## CHALLENGE
Provide the original wording of the excerpt to read from "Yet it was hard" as far as "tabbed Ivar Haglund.".

## EXCERPT TO READ

::::

No more. Now, a forest of phalluses was springing up—and people all over the city were excitedly giving in to the sense that Seattle was becoming a legitimate Great American City.
Even so, not everyone was happy about the boom, and it seemed as if Seattle might be resolved to fight off the self-improvement binge of its indefatigable boosters. In 1983, the city wrote a new downtown plan—described in a Weekly editorial as a product of “the usual Seattle process of seeking consensus through exhaustion”—that divided downtown into three zones: A retail core, an office core between the retail zone and Pioneer Square, and a mixed residential and retail zone north of the retail core. Faced with the opportunity to make over a faded downtown with gleaming new skyscrapers, the Seattle City Council passed an ordinance confining them to the office core, and limiting the height of new buildings to 240 feet in the retail core and 400 feet in north downtown. The moves seemed a clear victory for Lesser Seattle tradition, a declaration that the city would not give in completely to the quest for money and status. “For every Columbia Tower that goes up,” Emmett Watson would perorate a few years later, “there is a price to be paid on the street.” A good number of his fellow citizens were determined to pay as little of that price as possible.
Yet it was hard not to feel that the forces of glamour and civic ambition were running amok. At the end of 1983, People Magazine delivered a tremendous blow to Seattle’s self-image when it designated Bill Gates as one of the “25 most intriguing people” of the year. Suddenly, the arcane personal-computer industry was vaulted into the mainstream, and a local boy who had seemed a classic Seattleite[33] was rubbing elbows in a celebrity magazine with Vanessa Williams, Jennifer Beals, Richard Chamberlain and Mr. T. Never before had a Seattleite deigned to be celebrated in that manner, and Gates in particular seemed the antithesis of a spotlight-seeker. It couldn’t have been any more shocking if People had tabbed Ivar Haglund.

::::

## SUPPLIED DATA
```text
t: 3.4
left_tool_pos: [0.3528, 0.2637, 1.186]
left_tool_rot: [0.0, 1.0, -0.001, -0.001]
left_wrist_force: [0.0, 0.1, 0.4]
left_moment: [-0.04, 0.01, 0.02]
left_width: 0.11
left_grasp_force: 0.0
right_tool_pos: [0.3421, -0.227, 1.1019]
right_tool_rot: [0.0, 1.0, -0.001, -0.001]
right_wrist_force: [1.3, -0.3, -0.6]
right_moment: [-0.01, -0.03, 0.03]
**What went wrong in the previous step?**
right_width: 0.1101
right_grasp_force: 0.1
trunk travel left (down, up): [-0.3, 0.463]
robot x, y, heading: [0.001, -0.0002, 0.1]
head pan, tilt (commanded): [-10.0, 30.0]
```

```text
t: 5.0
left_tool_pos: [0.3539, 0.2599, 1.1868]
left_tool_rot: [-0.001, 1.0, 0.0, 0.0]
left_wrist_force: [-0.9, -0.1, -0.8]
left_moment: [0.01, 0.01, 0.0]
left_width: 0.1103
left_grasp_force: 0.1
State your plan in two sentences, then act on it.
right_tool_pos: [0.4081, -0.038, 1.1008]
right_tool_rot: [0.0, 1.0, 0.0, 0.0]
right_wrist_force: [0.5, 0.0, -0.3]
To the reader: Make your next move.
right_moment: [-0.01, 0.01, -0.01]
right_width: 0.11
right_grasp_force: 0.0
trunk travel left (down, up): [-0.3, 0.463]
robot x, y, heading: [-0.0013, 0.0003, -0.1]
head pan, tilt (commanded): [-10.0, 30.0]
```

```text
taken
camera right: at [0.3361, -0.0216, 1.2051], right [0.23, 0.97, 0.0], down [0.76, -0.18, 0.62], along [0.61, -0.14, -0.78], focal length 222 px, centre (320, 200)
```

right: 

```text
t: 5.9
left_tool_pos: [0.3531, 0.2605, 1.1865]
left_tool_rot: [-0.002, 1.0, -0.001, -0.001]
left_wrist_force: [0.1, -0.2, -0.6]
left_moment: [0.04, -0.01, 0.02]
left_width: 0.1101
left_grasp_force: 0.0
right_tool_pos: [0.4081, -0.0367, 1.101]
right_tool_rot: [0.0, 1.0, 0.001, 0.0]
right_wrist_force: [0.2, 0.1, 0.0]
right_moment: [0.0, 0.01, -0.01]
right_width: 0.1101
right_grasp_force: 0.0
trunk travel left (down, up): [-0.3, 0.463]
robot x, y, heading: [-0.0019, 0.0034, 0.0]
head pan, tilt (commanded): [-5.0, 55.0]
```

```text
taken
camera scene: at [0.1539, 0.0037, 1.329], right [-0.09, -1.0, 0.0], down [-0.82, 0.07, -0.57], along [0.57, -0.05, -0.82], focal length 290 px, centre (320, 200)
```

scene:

::::

## EXERCISE SOLUTION
Yet it was hard not to feel that the forces of glamour and civic ambition were running amok. At the end of 1983, People Magazine delivered a tremendous blow to Seattle’s self-image when it designated Bill Gates as one of the “25 most intriguing people” of the year. Suddenly, the arcane personal-computer industry was vaulted into the mainstream, and a local boy who had seemed a classic Seattleite[33] was rubbing elbows in a celebrity magazine with Vanessa Williams, Jennifer Beals, Richard Chamberlain and Mr. T. Never before had a Seattleite deigned to be celebrated in that manner, and Gates in particular seemed the antithesis of a spotlight-seeker. It couldn’t have been any more shocking if People had tabbed Ivar Haglund.